The matrix representation of $A$ in this basis is:
$$\left[\begin{array}{cccc|c} a_{1,1} & a_{1,2} & \ldots & a_{1,n-1} & a_{1,n}\\ a_{2,1} & a_{2,2} & \ldots & a_{2,n-1} & a_{2,n}\\ \vdots & \vdots & \ddots & \vdots & \vdots\\ a_{n-1,1} & a_{n-1,2} & \ldots & a_{n-1,n-1} & a_{n-1,n}\\ \hline 0 & 0 & \cdots & 0 & a_{n,n} \end{array}\right]$$
We see that $Az = a_{n,n}z$. Furthermore, $a_{n,n} \in \mathbb{R}$ and $z \ne 0$ imply $a_{n,n} \in \sigma(A)$.
$\fbox{$\implies$}$
Assume $\sigma(A)\ne\emptyset$.
Take $\lambda \in \sigma(A)$. Then there exists $x \in V$, $x\ne 0$ such that $Ax = \lambda x$. Extend the linearly independent set $\{x\}$ to a basis $\{x, x_2, \ldots, x_n\}$ of $V$.
The matrix representation of $A$ in this basis is:
$$\left[\begin{array}{c|cccc} \lambda & a_{1,2} & \ldots & a_{1,n-1} & a_{1,n} \\ \hline 0 & a_{2,2} & \ldots & a_{2,n-1} & a_{2,n}\\ \vdots & \vdots & \ddots & \vdots & \vdots\\ 0 & a_{n-1,2} & \ldots & a_{n-1,n-1} & a_{n-1,n}\\ 0 & a_{n,2} & \ldots & a_{n,n-1} & a_{n,n} \end{array}\right]$$
Is there a way to transform $[\{x_2, \ldots, x_n\}]$ to an invariant subspace (so that the first row has zeroes after $\lambda$)?
Another attempt:
Consider the standard inner product $\langle\cdot,\cdot\rangle$ on $\mathbb{R}^n$. Since $$\sigma(A^T) = \sigma(A^*) = \overline{\sigma(A)} = \sigma(A)$$ we have $\lambda \in \sigma(A^T)$. Pick $w \ne 0$ such that $A^T w = \lambda w$.

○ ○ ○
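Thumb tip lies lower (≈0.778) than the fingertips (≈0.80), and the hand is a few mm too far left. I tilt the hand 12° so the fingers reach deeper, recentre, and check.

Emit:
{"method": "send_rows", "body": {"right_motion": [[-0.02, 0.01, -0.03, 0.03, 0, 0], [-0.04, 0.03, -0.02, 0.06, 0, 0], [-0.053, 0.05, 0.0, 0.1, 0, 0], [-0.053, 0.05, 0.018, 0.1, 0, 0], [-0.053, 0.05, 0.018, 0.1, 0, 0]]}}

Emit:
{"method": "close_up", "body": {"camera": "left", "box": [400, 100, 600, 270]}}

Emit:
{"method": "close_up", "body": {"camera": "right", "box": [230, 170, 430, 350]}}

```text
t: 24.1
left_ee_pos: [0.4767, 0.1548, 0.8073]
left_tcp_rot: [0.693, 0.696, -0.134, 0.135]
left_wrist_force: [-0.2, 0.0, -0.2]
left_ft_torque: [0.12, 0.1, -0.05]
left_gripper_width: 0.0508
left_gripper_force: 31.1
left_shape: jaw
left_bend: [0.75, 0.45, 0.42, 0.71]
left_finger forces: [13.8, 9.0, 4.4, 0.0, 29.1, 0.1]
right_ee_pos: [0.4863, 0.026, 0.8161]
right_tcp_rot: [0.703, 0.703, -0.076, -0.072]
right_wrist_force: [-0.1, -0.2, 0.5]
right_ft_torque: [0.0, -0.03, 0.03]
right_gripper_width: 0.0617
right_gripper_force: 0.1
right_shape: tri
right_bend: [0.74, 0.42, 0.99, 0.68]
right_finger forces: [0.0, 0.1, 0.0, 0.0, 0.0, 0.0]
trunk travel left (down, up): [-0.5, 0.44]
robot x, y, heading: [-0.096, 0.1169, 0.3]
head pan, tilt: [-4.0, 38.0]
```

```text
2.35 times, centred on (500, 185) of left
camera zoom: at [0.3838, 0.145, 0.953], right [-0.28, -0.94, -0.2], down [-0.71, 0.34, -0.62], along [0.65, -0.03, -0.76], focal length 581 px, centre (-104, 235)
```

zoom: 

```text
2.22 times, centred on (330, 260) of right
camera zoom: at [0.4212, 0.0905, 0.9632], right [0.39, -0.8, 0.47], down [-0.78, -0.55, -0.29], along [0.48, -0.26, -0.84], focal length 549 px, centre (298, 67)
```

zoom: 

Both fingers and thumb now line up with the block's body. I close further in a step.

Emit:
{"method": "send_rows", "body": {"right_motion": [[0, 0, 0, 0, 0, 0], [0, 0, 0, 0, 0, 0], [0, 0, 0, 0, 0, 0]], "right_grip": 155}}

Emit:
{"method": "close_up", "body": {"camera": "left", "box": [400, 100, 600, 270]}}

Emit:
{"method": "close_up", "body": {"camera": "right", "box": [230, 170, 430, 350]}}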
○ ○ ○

We claim that $\{w\}^\perp$ is $A$-invariant:
Take $y \in \{w\}^\perp$. We have:
$$\langle Ay,w\rangle = \langle y,A^T w\rangle = \langle y,\lambda w\rangle = \lambda \langle y,w\rangle = 0$$
This implies $Aw \in \{w\}^\perp$.
Since $\dim \{w\}^\perp = n-1$, we have found the desired subspace.
Is my proof correct? Is there a way to finish $\fbox{$\implies$}$ without introducing the inner product?
HINT:
The spectrum of $A$ and $A^{t}$ are the same.
$A$ has an invariant $n-1$ dim subspace if and only if $A^{t}$ has an invariant $1$ dim subspace.
You don't need the inner product, just transpose some equality $A = U B U^{-1}$.